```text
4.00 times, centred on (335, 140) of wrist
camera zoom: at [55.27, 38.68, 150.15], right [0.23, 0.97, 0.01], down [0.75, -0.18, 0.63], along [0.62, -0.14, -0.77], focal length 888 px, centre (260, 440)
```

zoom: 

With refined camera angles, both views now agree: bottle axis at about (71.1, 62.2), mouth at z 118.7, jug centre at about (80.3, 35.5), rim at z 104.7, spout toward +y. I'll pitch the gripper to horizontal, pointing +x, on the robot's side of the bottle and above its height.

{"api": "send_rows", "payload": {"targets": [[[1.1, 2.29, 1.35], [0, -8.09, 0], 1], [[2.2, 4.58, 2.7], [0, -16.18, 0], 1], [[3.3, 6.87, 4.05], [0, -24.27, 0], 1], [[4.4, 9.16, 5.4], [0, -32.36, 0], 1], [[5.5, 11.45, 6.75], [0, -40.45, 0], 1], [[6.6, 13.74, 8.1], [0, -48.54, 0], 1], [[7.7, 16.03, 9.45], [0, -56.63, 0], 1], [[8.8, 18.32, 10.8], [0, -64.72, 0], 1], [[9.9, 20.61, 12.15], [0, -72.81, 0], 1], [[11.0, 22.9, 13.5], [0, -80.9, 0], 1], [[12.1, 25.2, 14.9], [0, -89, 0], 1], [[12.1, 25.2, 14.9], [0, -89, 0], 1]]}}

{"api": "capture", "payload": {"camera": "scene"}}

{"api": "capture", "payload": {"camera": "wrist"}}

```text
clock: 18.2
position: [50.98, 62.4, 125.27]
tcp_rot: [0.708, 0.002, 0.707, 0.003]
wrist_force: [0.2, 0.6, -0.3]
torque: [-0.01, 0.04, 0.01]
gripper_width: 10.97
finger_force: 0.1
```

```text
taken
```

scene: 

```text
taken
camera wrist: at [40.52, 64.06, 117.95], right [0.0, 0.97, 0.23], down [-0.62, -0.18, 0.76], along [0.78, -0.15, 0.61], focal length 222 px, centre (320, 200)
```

________________________________________

## EXERCISE OBJECTIVE
Every line above needs to be retyped exactly. Return a JSON list in which every string is one line; blank lines are skipped.

## EXERCISE RESULT
[
  "```text",
  "4.00 times, centred on (335, 140) of wrist",
  "camera zoom: at [55.27, 38.68, 150.15], right [0.23, 0.97, 0.01], down [0.75, -0.18, 0.63], along [0.62, -0.14, -0.77], focal length 888 px, centre (260, 440)",
  "```",
  "zoom: ",
  "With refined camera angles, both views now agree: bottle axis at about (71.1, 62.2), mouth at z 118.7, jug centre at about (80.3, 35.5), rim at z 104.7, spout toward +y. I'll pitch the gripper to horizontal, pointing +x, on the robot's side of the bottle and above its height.",
  "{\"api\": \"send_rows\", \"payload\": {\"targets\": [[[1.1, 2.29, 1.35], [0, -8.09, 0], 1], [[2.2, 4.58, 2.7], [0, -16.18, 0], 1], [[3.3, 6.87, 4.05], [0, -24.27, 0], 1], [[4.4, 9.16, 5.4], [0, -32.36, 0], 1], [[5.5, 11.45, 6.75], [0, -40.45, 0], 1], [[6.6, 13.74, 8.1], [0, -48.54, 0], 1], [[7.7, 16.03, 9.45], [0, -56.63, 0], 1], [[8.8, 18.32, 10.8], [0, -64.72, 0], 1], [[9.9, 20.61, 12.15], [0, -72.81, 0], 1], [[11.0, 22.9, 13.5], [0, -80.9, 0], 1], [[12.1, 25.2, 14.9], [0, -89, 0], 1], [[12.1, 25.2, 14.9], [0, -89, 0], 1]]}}",
  "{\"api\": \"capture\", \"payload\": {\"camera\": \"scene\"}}",
  "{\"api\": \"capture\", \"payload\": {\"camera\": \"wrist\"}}",
  "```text",
  "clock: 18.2",
  "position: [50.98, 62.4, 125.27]",
  "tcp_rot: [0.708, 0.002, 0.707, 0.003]",
  "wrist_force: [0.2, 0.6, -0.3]",
  "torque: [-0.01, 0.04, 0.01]",
  "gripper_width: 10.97",
  "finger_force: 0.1",
  "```",
  "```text",
  "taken",
  "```",
  "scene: ",
  "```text",
  "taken",
  "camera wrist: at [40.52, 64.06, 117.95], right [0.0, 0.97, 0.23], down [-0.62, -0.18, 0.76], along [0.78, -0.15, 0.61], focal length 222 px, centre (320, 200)",
  "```"
]